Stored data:

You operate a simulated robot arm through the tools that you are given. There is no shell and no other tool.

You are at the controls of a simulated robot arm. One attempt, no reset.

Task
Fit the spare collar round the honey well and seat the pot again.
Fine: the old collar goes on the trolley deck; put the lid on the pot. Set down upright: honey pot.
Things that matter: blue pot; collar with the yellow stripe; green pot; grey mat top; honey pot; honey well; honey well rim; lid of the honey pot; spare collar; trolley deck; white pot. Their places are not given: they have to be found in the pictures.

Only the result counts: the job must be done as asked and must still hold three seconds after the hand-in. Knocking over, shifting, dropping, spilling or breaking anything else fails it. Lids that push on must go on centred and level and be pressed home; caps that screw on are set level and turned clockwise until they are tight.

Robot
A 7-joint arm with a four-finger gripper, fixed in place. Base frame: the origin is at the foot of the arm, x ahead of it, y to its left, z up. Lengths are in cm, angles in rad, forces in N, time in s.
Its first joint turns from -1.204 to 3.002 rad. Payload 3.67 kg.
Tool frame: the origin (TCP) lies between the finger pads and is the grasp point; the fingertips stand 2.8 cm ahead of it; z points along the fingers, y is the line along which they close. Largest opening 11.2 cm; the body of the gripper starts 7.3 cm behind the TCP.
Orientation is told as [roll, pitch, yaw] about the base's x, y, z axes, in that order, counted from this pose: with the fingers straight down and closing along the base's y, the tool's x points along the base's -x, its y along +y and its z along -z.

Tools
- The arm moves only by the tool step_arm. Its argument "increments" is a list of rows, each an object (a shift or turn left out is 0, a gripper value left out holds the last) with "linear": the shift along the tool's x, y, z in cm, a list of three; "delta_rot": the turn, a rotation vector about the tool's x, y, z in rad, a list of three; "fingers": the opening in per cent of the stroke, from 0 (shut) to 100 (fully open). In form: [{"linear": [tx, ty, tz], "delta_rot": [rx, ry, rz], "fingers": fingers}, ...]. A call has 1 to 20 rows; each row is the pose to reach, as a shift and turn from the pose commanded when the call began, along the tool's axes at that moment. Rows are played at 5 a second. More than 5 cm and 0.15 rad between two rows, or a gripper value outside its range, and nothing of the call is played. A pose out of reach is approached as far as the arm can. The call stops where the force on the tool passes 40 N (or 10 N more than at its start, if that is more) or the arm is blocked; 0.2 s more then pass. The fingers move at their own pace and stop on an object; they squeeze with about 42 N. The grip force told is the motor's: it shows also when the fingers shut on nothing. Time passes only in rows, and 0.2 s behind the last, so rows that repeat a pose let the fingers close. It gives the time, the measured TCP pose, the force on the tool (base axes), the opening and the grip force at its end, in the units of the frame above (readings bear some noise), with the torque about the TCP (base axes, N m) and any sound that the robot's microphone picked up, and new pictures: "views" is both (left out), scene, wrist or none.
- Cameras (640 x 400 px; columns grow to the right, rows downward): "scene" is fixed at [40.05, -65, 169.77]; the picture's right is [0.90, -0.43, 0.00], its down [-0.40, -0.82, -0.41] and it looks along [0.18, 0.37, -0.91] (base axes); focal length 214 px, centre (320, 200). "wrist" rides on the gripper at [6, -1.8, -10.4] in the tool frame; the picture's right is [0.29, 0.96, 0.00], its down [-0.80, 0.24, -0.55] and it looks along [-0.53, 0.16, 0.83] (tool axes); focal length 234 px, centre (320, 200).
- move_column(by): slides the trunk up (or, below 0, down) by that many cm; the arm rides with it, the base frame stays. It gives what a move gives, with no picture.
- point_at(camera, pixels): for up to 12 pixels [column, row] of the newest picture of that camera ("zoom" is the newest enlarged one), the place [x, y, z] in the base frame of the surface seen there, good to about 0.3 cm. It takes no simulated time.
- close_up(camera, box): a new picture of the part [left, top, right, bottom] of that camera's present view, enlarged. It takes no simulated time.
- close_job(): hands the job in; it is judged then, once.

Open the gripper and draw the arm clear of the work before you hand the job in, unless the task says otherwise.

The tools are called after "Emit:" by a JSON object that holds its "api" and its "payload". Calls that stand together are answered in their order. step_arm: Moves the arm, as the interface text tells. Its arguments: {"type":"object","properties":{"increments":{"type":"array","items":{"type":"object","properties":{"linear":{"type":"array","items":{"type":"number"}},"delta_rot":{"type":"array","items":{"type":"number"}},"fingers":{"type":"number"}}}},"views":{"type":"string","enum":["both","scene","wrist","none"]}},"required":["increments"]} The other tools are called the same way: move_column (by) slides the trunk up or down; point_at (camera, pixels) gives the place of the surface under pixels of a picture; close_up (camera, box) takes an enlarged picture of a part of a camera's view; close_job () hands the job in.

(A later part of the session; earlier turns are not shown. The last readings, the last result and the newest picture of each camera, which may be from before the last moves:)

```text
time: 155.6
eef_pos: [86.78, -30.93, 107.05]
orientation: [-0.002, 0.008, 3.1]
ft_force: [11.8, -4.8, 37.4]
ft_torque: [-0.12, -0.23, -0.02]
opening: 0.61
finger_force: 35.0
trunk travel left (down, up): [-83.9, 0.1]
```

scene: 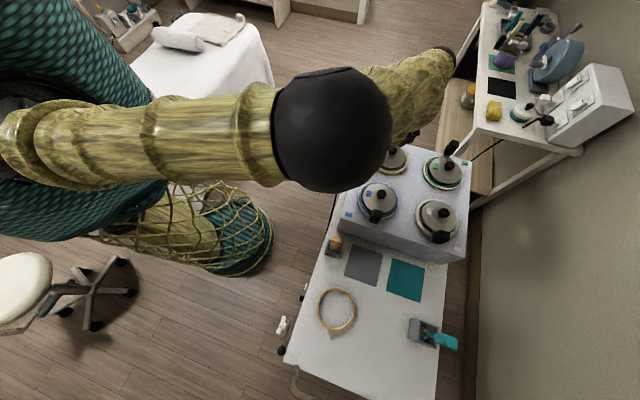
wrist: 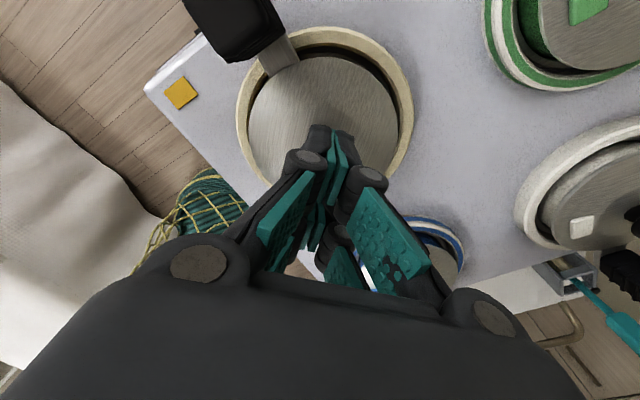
* * *
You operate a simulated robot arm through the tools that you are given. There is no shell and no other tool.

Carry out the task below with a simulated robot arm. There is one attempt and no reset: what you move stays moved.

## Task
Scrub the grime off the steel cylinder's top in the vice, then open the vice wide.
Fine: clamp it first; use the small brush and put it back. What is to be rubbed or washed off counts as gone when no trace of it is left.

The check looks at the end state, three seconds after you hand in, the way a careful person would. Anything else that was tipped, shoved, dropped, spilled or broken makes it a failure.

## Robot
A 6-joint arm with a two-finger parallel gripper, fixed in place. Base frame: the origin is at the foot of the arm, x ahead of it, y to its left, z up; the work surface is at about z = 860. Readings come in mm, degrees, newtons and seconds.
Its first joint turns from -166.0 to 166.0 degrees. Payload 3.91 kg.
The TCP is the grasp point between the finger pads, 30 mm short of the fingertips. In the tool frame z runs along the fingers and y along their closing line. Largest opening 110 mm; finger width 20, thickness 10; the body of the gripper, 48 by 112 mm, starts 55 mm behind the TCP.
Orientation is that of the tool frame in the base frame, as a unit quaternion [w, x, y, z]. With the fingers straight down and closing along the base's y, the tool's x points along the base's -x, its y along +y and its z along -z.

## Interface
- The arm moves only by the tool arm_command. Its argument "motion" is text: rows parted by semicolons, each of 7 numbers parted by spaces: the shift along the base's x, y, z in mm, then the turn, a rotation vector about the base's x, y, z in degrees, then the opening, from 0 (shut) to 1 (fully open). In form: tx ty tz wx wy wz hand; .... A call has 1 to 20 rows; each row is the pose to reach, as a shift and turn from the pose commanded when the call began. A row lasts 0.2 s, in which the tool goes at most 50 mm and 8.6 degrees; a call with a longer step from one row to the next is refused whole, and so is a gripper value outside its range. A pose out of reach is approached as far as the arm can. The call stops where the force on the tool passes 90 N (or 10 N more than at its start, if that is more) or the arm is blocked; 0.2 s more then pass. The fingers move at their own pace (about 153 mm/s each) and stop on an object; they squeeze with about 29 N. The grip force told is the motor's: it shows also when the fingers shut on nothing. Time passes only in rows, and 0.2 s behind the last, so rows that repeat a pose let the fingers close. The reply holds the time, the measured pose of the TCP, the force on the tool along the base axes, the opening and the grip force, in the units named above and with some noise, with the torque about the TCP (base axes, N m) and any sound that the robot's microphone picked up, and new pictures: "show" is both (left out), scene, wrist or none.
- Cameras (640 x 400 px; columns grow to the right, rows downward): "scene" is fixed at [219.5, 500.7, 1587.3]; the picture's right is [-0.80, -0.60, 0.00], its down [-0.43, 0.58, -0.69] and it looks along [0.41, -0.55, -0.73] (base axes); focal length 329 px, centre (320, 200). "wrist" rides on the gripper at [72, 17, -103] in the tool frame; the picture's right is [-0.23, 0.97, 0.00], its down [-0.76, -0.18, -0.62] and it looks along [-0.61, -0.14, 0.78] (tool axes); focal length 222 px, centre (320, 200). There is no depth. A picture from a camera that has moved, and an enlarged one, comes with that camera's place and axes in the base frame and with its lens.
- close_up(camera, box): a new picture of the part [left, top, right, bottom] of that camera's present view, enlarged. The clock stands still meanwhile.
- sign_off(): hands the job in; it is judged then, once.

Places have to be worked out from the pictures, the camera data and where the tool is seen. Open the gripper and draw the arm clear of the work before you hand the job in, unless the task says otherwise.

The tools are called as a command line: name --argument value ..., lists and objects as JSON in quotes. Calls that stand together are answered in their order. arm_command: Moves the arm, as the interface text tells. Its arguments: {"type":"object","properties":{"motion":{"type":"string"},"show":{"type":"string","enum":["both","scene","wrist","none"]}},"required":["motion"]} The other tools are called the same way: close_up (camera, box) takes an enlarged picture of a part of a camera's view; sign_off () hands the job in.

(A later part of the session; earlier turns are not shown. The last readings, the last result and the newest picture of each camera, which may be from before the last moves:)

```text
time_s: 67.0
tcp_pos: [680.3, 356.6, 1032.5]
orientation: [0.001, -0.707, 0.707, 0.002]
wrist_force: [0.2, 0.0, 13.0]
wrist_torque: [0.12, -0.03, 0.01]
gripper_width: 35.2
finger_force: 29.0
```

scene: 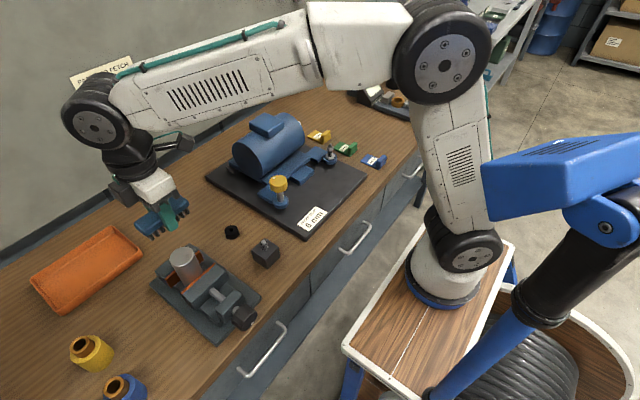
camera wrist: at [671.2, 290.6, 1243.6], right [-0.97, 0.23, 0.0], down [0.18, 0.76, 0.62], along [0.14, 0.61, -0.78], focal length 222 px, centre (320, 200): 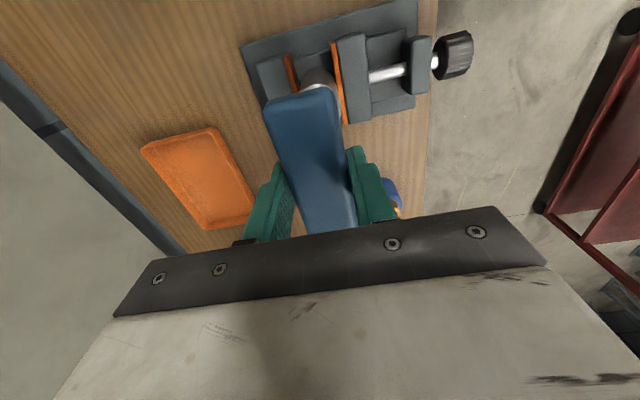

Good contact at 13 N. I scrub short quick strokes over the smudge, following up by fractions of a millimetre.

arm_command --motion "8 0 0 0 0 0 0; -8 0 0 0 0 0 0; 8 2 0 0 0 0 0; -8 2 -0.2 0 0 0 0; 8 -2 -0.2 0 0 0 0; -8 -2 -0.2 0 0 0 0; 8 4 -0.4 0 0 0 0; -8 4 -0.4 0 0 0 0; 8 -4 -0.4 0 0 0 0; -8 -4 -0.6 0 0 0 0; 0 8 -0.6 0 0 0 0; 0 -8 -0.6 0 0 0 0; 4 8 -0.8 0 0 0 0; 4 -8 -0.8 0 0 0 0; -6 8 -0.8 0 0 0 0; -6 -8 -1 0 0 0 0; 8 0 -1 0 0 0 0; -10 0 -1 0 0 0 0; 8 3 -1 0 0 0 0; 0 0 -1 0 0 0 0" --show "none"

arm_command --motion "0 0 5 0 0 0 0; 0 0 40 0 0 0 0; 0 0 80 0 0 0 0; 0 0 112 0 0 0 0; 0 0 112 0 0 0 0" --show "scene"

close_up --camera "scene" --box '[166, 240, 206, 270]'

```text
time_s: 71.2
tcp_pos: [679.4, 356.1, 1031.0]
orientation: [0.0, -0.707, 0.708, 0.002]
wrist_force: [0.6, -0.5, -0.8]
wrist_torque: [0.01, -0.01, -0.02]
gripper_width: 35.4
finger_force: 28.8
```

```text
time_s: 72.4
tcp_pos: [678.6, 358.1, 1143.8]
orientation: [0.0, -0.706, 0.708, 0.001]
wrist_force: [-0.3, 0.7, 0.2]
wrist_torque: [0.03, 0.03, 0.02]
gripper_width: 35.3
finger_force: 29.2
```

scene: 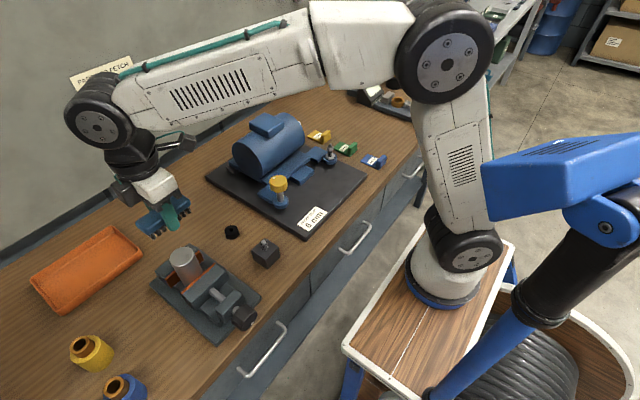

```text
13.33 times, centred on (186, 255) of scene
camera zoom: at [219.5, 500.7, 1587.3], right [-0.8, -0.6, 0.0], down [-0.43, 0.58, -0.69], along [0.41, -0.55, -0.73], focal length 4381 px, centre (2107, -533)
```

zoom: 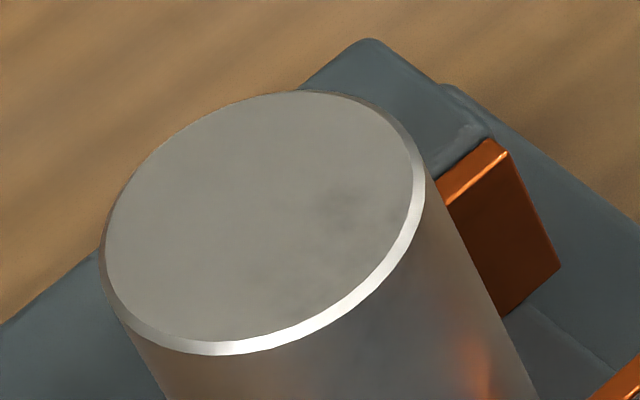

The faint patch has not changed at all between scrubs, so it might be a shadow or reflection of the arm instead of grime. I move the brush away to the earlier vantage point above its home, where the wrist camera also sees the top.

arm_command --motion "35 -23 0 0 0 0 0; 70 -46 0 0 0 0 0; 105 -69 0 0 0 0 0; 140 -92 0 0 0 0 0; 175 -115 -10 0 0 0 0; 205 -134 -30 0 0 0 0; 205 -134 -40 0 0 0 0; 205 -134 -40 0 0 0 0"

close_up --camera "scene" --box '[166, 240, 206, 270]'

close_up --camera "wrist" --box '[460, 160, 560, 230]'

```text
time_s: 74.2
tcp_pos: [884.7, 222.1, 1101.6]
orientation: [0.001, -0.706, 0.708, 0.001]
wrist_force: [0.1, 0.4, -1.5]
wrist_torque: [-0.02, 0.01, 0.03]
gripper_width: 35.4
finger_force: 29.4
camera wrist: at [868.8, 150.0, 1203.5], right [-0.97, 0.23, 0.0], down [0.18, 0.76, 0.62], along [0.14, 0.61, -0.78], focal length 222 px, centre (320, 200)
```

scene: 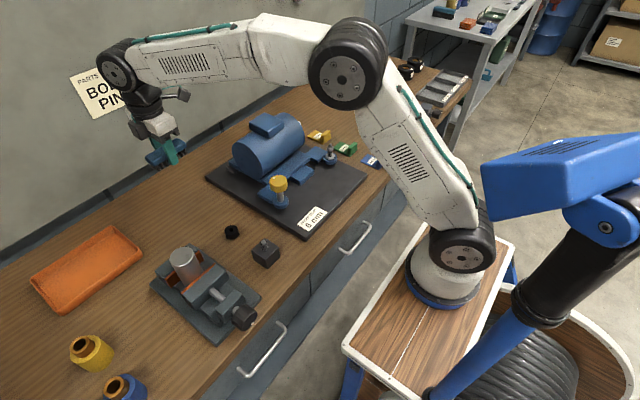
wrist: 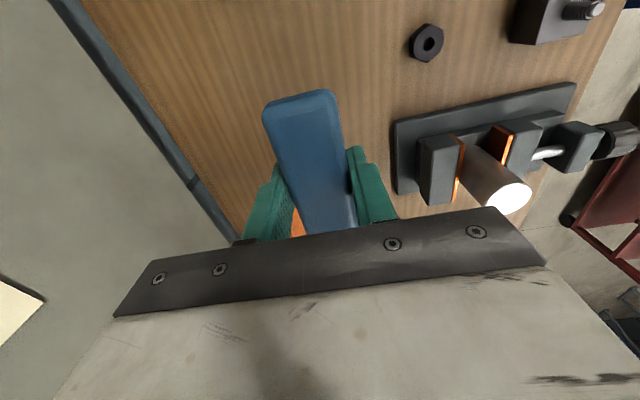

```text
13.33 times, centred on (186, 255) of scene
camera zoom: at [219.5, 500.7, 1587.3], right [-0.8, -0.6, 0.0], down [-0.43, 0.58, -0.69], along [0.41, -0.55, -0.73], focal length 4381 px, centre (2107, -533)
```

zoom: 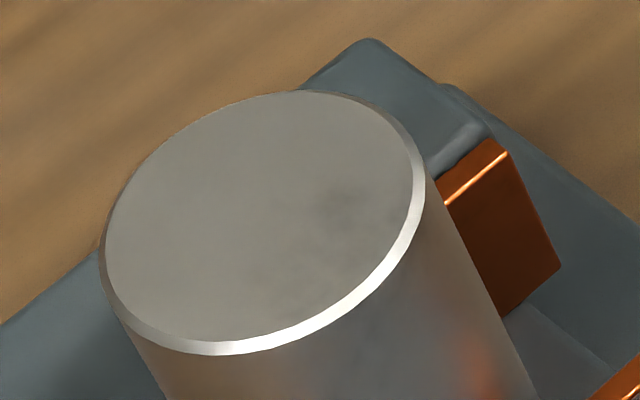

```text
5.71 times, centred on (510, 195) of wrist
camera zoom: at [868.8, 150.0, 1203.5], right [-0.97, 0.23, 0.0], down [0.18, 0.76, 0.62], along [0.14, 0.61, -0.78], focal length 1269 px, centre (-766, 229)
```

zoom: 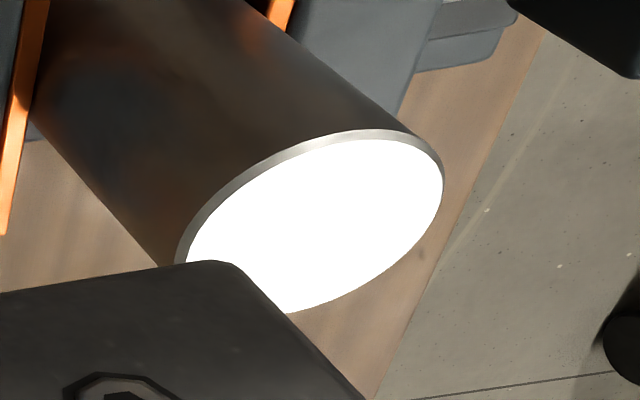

* [Problem description]
In the listing above, locate each line with "judged" and copy it.

* [Reply]
- close_job(): hands the job in; it is judged then, once.
- sign_off(): hands the job in; it is judged then, once.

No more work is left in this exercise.